▸ EXERCISE BRIEF
Each line that holds the word "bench" should be returned.

=== MATERIAL PROVIDED ===

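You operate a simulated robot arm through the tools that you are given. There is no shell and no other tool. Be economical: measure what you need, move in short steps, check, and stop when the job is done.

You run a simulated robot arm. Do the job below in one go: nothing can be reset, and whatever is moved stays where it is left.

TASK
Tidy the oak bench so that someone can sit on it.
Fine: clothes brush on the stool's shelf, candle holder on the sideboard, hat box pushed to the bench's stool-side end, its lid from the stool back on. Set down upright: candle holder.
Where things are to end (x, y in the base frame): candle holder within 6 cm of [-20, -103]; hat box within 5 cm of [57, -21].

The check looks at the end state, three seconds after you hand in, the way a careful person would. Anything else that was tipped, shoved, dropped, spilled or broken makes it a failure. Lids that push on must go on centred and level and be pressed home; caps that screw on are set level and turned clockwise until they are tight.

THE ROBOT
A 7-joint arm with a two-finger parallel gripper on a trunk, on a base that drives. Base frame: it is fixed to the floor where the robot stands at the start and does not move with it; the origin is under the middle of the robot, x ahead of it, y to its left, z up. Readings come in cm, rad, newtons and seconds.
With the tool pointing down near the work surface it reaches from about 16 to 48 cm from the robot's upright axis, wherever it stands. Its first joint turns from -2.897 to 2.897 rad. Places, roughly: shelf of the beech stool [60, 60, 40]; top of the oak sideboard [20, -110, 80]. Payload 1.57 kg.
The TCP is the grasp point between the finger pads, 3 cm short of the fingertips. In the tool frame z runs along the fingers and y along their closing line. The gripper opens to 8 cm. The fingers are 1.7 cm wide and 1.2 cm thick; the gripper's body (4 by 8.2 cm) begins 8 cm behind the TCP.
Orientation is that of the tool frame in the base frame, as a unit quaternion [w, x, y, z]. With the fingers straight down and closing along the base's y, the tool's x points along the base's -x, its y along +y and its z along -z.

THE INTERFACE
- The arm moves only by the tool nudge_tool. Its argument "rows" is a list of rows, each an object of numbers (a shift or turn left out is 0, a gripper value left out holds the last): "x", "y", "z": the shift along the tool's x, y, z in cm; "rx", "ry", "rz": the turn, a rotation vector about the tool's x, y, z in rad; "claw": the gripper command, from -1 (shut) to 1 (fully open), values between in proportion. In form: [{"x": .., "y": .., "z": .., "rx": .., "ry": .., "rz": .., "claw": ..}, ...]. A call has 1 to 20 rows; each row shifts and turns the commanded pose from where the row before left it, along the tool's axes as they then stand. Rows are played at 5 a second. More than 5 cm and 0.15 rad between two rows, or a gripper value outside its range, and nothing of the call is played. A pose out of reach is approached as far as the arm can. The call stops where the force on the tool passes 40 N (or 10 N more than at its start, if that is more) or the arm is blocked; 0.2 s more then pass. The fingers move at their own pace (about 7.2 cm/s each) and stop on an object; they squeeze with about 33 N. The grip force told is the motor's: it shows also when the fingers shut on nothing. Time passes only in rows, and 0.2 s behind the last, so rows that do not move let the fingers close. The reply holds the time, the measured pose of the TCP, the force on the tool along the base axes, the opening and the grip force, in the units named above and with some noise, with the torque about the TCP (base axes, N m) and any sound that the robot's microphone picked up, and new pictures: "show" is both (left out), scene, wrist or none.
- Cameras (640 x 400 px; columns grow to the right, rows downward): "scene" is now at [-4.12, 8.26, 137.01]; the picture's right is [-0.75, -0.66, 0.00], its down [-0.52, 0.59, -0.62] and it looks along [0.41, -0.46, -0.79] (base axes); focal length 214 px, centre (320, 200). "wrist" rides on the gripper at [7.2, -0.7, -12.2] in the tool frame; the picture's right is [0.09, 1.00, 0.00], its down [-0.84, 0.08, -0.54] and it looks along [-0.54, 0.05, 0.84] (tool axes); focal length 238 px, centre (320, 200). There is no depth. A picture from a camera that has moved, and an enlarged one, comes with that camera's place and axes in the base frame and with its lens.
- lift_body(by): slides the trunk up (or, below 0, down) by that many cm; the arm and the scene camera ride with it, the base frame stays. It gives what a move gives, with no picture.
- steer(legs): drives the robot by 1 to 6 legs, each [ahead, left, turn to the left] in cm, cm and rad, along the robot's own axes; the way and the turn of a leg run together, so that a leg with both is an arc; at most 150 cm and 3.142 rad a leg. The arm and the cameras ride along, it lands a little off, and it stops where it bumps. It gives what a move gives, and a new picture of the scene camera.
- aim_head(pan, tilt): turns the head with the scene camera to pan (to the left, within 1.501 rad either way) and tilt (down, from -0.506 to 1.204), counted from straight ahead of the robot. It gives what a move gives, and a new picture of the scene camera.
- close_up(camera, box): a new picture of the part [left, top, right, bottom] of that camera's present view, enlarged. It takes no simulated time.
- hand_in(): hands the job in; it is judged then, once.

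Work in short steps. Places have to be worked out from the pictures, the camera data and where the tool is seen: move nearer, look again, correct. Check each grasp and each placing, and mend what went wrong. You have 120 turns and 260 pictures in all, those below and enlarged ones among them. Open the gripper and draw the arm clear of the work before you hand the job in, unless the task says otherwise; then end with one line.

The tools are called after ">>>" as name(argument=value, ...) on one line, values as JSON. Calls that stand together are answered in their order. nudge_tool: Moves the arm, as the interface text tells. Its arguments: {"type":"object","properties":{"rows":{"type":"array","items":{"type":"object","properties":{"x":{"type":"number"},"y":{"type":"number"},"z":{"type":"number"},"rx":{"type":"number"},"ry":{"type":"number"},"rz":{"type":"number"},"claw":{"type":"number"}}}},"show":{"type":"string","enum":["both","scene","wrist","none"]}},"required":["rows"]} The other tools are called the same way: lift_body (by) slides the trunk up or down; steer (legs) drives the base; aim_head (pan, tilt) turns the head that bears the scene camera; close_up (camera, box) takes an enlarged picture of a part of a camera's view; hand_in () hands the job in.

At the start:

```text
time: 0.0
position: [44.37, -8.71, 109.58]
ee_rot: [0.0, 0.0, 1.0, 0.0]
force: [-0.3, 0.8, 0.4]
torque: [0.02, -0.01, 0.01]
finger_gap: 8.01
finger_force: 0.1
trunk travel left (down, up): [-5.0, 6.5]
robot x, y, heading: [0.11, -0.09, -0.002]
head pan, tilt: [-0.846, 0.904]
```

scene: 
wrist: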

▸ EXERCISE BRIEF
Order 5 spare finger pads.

===

▸ RESULT FOR THIS TASK
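Tidy the oak bench so that someone can sit on it.
Fine: clothes brush on the stool's shelf, candle holder on the sideboard, hat box pushed to the bench's stool-side end, its lid from the stool back on. Set down upright: candle holder.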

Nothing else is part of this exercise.